With 40 mice, 400 fruit flies and 3 tons of supplies in a refurbished cargo capsule, a SpaceX rocket embarked on another mission to the International Space Station from Florida on Saturday.
It was a fairly routine launch, despite a two-day weather delay, but also another step in a significant shift toward privatizing space exploration.
SpaceX’s signature Falcon 9 rocket left at 5:07 p.m. EDT and was the 100th launch from the same pad at NASA’s Kennedy Space Center that sent the Neil Armstrong and Buzz Aldrin to the moon on Apollo 11 in 1969, as well as 82 Space Shuttle missions. But Apollo 11 was a NASA breakthrough and SpaceX is a private company founded by Tesla CEO Elon Musk that is leasing the launch pad from NASA.
While it is paid to do cargo missions for NASA now, SpaceX was founded to turn commercial space travel and the colonization of Mars into reality.
About 10 minutes after the launch, Falcon 9 separated from its cargo capsule, the Dragon, which holds nearly 6,000 pounds of supplies and will dock at the orbiting space station on Monday.
The capsule was refurbished from the SpaceX’s fourth cargo trip in September of 2014. If SpaceX succeeds in this mission, it could mark the first time a private company has been able to recycle a space craft and send it back into orbit, a step toward SpaceX’s goal of reusing most or all of its capsules.
SpaceX has claimed a number of firsts since private space travel became legal in 2004. In 2010, its Dragon capsule was the first private cargo spacecraft to be launched into orbit and retrieved. Then in 2012, SpaceX was the first private company to send a spacecraft to the International Space Station – and has done so several times since.
Aboard the Falcon 9 on Saturday is a compacted version of scientist Thomas Hunt Morgan’s classic fly room, which is holding 400 fruit flies and 2,000 of their eggs to see how their cardiovascular health holds up in space. The pace of their heartbeats align closely with humans.
The capsule is also carrying 40 mice that will help researchers at the University of California, Los Angeles, test a drug that stimulates bone growth to help figure out how astronauts can preserve their own bone mass on future missions, The New York Times reported. Zero gravity makes bones fragile.
SpaceX is in the process of creating Dragon 2, which will transport crews to and from the station.
The rocket was originally scheduled to leave on Thursday evening, but the prospect of lightning delayed the mission to Saturday.
A report by the University of Pennsylvania’s Public Policy Initiative laid out the implications of privatized space travel in December.

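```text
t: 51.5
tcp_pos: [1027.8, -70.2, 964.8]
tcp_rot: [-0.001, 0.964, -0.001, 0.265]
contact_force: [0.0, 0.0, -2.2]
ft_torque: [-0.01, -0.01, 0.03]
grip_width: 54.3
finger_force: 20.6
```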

It noted that the government’s reliance on private companies such as SpaceX can fill voids from NASA’s budget cuts with cheaper alternatives. It compared the retired Space Shuttle program, which was costing about $4 billion a year and was cut to save money, to privatized resupply services, which cost about $50 million per launch.
It also emphasized prospects for exciting leaps in space exploration. But it acknowledged critics’ worries that priorities between private companies and public interest may eventually clash. And the technology is not owned by the government or shared.
“Although there are pros and cons to privatizing space exploration, current trends suggest that many of NASA’s space exploration responsibilities are being shifted towards the private sector under government contracts,” read the report. “Whether this new model will produce discoveries and innovation in-step with former government run space research is yet to be seen.”